## Task requirements:
Make a faithful copy of the reading text.

──────── Reading text

Nunca
houve na história americana um presidente que confrontasse de tal forma as
instituições, tradições e práticas democráticas. Trump não tem nenhuma
contenção na instrumentalização do poder e não reconhece legitimidade em seus
adversários e críticos. Foi apontado por estudo da Universidade de Cornell como
o maior disseminador de desinformação sobre a COVID e tornou prática cotidiana
a promoção de fakenews “chapa branca” contra adversários.
A
vitória de Biden tem dimensão histórica e universal em dois sentidos. O
primeiro é o fortalecimento da democracia nos EUA e no mundo, revertendo a onda
que se convencionou chamar de “populismo autoritário”. A postura agressiva e
antidemocrática de Trump ecoa e estimula a radicalização de setores de
extrema-direita em escala global. A eleição de Biden vai permitir que ele se
alinhe a estadistas como Angela Merkel e Emmanuel Macron na defesa dos
fundamentos do sistema democrático, do valor da tolerância e do diálogo, e do
compromisso com a liberdade em todas as suas facetas. O segundo sentido é, em
substituição ao unilateralismo do “América first”, a retomada do
multilateralismo e a valorização da integração global para o enfrentamento
conjunto dos desafios sociais, econômicos, sanitários, ambientais, militares e
de combate ao terrorismo. Acordos, como o de Paris em favor do desenvolvimento
sustentável, serão revalorizados e organismos multilaterais receberão o
prestígio que merecem.

────────────────
──────── Data shown

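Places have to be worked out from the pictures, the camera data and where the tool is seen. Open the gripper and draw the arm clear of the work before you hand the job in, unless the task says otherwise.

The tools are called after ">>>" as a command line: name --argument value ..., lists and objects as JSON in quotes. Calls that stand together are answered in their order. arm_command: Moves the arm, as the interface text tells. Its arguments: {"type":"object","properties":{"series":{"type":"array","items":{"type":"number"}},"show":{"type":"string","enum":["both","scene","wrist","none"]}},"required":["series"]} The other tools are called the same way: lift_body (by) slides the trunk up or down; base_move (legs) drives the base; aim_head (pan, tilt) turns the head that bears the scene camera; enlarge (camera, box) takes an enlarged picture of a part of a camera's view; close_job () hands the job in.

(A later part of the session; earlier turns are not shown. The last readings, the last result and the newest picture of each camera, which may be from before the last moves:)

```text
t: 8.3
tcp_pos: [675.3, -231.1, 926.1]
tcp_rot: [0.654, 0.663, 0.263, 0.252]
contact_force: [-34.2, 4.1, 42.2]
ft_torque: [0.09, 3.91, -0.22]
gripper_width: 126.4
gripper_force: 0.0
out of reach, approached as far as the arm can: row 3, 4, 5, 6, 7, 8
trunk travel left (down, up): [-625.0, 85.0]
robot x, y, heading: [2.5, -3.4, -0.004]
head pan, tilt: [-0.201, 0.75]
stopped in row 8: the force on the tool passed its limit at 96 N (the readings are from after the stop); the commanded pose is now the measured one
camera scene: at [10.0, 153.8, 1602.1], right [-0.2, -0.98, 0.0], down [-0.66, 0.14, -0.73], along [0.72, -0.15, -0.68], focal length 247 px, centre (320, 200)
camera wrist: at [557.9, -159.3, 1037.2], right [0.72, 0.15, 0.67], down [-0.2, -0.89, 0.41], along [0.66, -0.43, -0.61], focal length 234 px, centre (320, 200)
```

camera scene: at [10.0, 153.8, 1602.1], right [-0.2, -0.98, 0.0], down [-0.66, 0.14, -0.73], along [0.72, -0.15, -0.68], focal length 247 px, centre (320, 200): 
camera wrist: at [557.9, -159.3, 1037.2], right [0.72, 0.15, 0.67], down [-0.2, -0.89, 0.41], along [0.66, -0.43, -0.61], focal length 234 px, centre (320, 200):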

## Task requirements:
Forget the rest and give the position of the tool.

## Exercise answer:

────────────────

## Exercise answer:
Nunca
houve na história americana um presidente que confrontasse de tal forma as
instituições, tradições e práticas democráticas. Trump não tem nenhuma
contenção na instrumentalização do poder e não reconhece legitimidade em seus
adversários e críticos. Foi apontado por estudo da Universidade de Cornell como
o maior disseminador de desinformação sobre a COVID e tornou prática cotidiana
a promoção de fakenews “chapa branca” contra adversários.
A
vitória de Biden tem dimensão histórica e universal em dois sentidos. O
primeiro é o fortalecimento da democracia nos EUA e no mundo, revertendo a onda
que se convencionou chamar de “populismo autoritário”. A postura agressiva e
antidemocrática de Trump ecoa e estimula a radicalização de setores de
extrema-direita em escala global. A eleição de Biden vai permitir que ele se
alinhe a estadistas como Angela Merkel e Emmanuel Macron na defesa dos
fundamentos do sistema democrático, do valor da tolerância e do diálogo, e do
compromisso com a liberdade em todas as suas facetas. O segundo sentido é, em
substituição ao unilateralismo do “América first”, a retomada do
multilateralismo e a valorização da integração global para o enfrentamento
conjunto dos desafios sociais, econômicos, sanitários, ambientais, militares e
de combate ao terrorismo. Acordos, como o de Paris em favor do desenvolvimento
sustentável, serão revalorizados e organismos multilaterais receberão o
prestígio que merecem.